It’s an improbable setting, in remote eastern San Diego County. On rolling, bouldered highlands, manzanita and scrub oak grow and mountain lions prowl in the cold nights. Here, a fighter hones mind and body, preparing to meet one of boxing’s most celebrated champions.

Norris is 26-3, lives in nearby Alpine, and has fought most of his career in San Diego, Las Vegas and the Forum, but is still relatively unknown to West Coast boxing followers because the two major fights in his career have been held far away.

He won his World Boxing Council junior-middleweight championship last March in Tampa, when he knocked out John Mugabi in one round.
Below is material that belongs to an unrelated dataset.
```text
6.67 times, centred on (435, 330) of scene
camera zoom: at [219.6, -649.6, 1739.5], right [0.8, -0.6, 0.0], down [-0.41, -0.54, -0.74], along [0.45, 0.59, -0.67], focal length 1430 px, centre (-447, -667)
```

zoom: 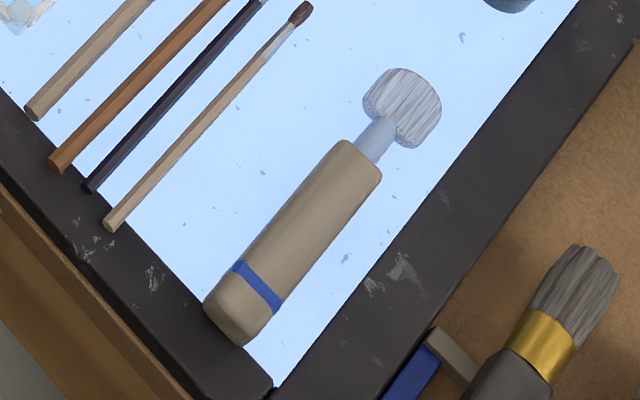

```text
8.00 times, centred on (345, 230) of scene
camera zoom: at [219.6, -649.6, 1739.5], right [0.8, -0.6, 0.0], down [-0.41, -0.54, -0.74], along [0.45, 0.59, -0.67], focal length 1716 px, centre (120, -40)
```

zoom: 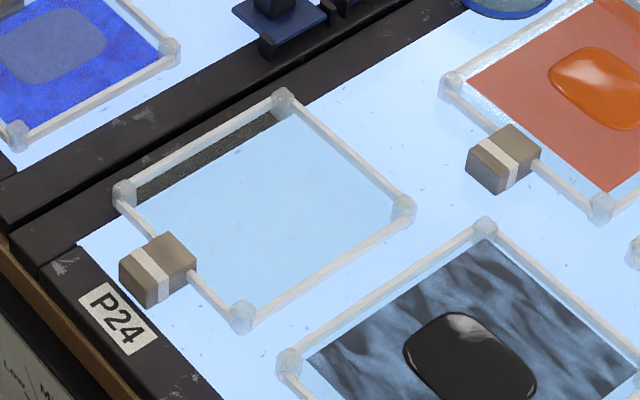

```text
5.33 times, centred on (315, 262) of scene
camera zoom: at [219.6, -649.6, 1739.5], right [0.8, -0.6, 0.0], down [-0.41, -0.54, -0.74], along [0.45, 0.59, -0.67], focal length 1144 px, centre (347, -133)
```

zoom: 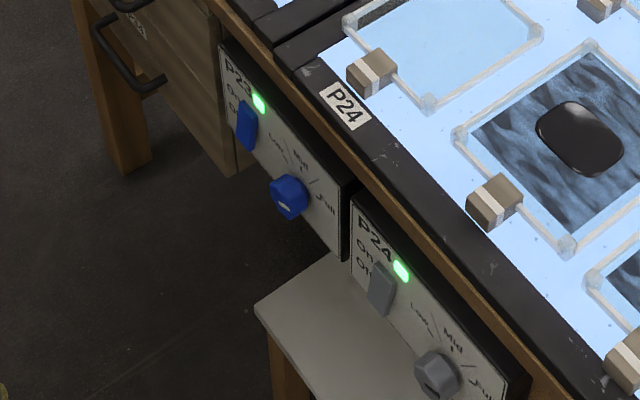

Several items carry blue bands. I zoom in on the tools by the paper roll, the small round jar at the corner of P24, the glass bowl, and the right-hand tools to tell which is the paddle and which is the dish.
His only defense, last July, was in Paris, where he won a decision over Rene Jacquot. It is Norris’ championship Leonard wants in their Madison Square Garden fight.

Since he came back from a 5 1/2-year absence in 1987 to upset Marvelous Marvin Hagler, Leonard, 32, has fought three times. Leonard has earned more than $100 million--more than any other fighter--in a career dating to the 1976 Olympics. So one can assume he hand-picked Norris as an opponent, with some certainty he can beat him.

“I know he picked me to fight because he’s sure he can beat me, but I know for a fact he can’t beat me,” Norris said the other day.

“But that doesn’t bother me, doesn’t motivate me more. The minute I heard the fight was on, I was ready to go to work. I’m a pro. This is my big break, the big chance I’ve been working for all these years.”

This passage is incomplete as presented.